The Mudcat Café TM
Thread #104974   Message #2155138
Posted By: katlaughing
22-Sep-07 - 05:00 PM
Thread Name: BS: Where does the child support go?
Subject: RE: BS: Where does the child support go?
Thanks, so much, my friends. Just your thoughts and experiences are helpful to read, as I know I am so close to the situation AND have my own experiences clouding the issue, somewhat.

It seems your daughter is mistakenly thinking she can be responsible for the choices her ex may make. If he leaves the country, HE is choosing to remove himself from the children. SHE is not forcing him to go, nor is she withholding the children from him.

Yes, Janie, Thanks. That is what HE would like her to believe. That's why my initial reaction was "fine, let him go!"

I think she feels strongly about the boys having him in their lives because he has been in their lives so much over their nine years and been a good dad, plus they love him, as he loves them and even her, still. The way he is acting now is not the man I knew a couple or so years ago. He is very angry at her and striking out when he just can't stand it any longer. I am NOT excusing him in anyway.

He also found out he is diabetic about 3-4 years ago about a year after their "troubles" started and I think that has added to his depression. Their troubles started when he went to work one day and his company closed their doors, a victim of the software crash or whatever they called it when so many of them went out of business. It took him over a year to find a decent job. This was a man who has always been steadily employed, often at 2-3 jobs at a time, AND stayed with each company for years and years. He sticks to whatever he takes on. He has been in his current job for several years, now.

My daughter did things she regrets, now, but there is no going back and it did not involve the children, nor drugs, drinking, or anything else illegal. She moved out a year ago, with the kids, and finally filed for divorce when it became obvious there was no way he would ever let go of the anger and forgive her for anything, real or perceived.

Ah, well, he'd hate it if he knew I was talking about his private affairs. He is such a private person. I was the only one he would talk to about deep down things and he stopped doing that quite awhile ago. I have reached out several times only to hear nothing back. I guess all I can do is bless and release him to his Highest Good and know that what comes will be for the highest good of all concerned.

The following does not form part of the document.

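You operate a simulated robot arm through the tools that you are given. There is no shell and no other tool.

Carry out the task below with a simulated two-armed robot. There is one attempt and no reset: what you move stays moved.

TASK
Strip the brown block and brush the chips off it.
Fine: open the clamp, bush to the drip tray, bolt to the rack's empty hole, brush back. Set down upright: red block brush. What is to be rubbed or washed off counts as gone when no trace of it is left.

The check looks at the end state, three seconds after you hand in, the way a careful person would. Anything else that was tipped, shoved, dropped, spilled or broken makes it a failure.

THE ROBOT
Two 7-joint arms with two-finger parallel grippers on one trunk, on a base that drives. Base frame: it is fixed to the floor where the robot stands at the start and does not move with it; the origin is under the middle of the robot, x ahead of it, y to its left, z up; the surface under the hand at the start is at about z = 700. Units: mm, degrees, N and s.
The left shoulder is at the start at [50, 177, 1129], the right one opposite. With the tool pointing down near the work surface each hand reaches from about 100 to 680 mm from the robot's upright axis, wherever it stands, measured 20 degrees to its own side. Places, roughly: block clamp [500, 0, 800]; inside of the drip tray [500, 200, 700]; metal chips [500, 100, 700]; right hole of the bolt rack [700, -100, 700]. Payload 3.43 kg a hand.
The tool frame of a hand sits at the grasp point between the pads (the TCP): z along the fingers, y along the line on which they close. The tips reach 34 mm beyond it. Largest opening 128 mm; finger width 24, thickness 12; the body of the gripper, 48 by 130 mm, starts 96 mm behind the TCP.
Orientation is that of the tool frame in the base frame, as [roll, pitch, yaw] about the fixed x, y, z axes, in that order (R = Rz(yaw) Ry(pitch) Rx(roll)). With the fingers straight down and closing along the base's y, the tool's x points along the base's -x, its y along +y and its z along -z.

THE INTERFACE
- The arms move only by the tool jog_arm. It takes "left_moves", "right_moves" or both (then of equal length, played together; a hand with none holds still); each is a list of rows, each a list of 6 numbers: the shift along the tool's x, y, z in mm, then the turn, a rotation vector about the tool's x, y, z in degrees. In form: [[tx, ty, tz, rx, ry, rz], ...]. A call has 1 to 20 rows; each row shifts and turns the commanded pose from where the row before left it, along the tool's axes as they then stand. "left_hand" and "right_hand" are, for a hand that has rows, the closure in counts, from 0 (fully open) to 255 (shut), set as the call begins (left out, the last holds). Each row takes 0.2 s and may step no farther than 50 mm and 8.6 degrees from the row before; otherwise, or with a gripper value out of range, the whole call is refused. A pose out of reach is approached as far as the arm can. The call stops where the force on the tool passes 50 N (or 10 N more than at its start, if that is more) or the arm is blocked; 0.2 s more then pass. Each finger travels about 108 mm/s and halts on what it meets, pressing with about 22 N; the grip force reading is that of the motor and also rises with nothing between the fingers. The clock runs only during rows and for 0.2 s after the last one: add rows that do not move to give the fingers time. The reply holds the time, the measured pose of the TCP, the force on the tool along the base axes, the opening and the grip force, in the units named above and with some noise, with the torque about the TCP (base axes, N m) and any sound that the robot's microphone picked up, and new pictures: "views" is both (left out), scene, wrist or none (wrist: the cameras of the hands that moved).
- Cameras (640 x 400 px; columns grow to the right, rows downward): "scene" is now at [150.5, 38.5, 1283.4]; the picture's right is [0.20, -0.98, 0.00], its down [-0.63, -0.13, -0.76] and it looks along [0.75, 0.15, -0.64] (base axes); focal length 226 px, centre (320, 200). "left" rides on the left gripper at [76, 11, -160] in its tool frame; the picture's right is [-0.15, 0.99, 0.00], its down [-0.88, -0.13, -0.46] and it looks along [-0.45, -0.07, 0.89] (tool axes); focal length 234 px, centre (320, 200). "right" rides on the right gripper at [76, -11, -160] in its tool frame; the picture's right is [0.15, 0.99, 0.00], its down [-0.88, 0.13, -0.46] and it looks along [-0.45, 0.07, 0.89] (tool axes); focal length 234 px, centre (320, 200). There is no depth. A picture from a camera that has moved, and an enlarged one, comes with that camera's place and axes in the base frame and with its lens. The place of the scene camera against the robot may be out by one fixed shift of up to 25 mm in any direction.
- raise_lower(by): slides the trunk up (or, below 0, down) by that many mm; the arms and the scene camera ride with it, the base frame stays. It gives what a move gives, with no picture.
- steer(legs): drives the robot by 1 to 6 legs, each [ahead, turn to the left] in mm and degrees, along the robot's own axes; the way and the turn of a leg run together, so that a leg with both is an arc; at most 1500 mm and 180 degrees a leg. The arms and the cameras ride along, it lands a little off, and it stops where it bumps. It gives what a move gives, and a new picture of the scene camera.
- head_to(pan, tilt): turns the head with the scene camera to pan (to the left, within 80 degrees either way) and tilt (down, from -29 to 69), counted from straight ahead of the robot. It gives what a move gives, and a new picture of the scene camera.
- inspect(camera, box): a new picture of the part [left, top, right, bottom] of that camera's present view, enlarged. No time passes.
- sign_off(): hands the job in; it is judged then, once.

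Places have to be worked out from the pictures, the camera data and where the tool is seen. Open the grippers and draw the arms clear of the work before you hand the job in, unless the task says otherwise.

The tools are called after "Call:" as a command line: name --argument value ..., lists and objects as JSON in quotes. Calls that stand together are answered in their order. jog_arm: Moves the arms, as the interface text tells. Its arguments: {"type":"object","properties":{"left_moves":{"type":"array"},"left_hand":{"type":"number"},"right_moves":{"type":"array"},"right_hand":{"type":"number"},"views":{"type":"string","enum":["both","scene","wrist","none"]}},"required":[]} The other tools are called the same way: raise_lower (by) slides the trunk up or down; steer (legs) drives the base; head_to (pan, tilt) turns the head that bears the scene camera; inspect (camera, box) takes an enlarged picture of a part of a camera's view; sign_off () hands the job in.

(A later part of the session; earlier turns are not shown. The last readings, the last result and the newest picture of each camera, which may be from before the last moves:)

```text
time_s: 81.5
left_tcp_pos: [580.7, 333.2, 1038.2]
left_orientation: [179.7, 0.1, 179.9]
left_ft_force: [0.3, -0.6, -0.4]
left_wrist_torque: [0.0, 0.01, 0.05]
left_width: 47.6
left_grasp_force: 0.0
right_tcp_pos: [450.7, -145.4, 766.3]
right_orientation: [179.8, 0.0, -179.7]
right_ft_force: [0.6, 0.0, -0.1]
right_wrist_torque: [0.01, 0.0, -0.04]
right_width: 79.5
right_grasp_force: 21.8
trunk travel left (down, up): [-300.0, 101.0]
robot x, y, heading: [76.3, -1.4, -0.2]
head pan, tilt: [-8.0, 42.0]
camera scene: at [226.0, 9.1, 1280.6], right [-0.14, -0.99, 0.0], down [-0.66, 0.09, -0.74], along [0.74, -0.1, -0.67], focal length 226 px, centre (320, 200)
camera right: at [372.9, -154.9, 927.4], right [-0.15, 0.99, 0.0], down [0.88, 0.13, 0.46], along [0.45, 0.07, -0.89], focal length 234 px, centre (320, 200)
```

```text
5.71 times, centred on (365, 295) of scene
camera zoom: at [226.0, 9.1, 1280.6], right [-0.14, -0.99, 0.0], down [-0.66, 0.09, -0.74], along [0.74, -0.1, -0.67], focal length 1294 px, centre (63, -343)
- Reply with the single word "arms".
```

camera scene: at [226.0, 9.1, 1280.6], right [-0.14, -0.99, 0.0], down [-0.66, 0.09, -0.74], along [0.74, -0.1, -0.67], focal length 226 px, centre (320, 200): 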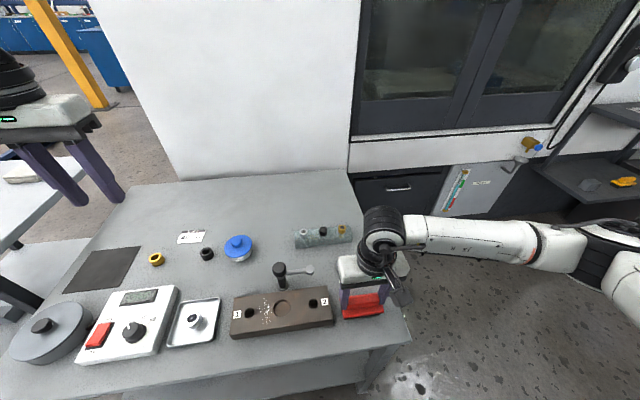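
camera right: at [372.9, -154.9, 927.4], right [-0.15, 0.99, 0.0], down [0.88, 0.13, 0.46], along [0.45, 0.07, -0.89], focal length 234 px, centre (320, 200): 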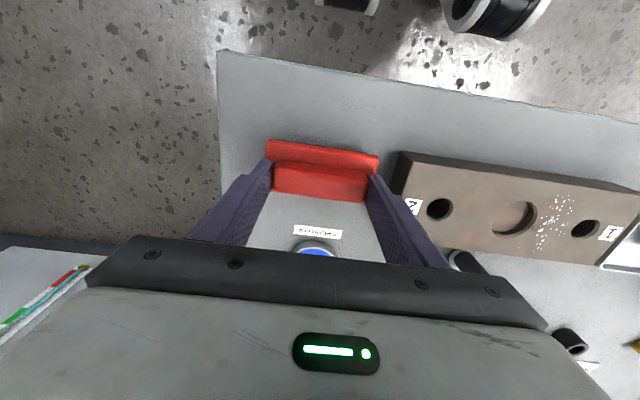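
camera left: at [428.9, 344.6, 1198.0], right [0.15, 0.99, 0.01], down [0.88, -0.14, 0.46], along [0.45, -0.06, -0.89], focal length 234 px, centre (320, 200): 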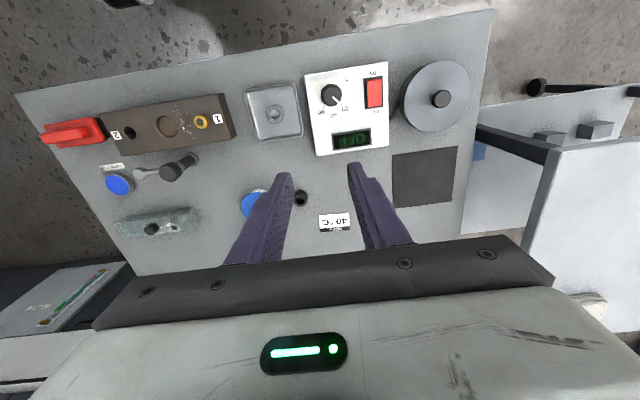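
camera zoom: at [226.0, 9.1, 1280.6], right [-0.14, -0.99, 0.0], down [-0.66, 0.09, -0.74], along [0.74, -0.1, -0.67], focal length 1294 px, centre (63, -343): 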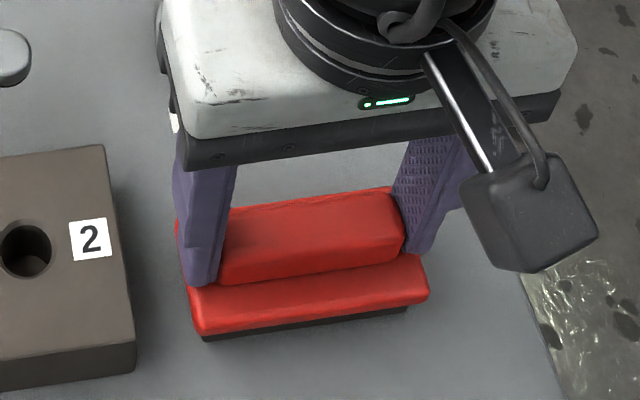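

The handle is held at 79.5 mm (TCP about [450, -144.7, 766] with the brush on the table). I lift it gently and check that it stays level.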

I raised my first two kids without support from their dad and my third one once her dad left when she was a year old. I met my Rog and he adopted all three of them shortly after, but I continued to work full-time and kept our kids in shoes, etc. throughout their growing up years, with Rog's help. And, yes, Janie, revoking my first husband's rights was not something I took lightly. There's lot more to that story, but it is ancient history so I'll let it go.:-) Suffice it to say, I was surprised and relieved when he and I spoke for the first time since 1977, when he called me last year, after I saw his mom in the grocery store and I gave her my number. It was a huge relief as I'd always been a bit afraid knowing I was on his family's imaginary "hit list" for taking his kids away. Apparently they got over it. My son has visited with him and his family several times over the past year and enjoyed himself, which is fine with me.

McGrath, it is a pittance over here, that $40 per child, per week. The man used to be so good with finances. I think he hasn't been well in a long time. My daughter is now looking for an extra job to help supplement things. (Oh, and it's Connecticut, which is is VERY expensive, esp. compared to Wyoming.:-)

Art, thanks for the info and suggestion re' mileage. I will tell her about that. He is not a jerk to the kids and I understand her wanting him to be there for them in what ways are possible, BUT I also get angry and disheartened when I hear he is acting this way.

Thanks for listening, folks. I really appreciate it.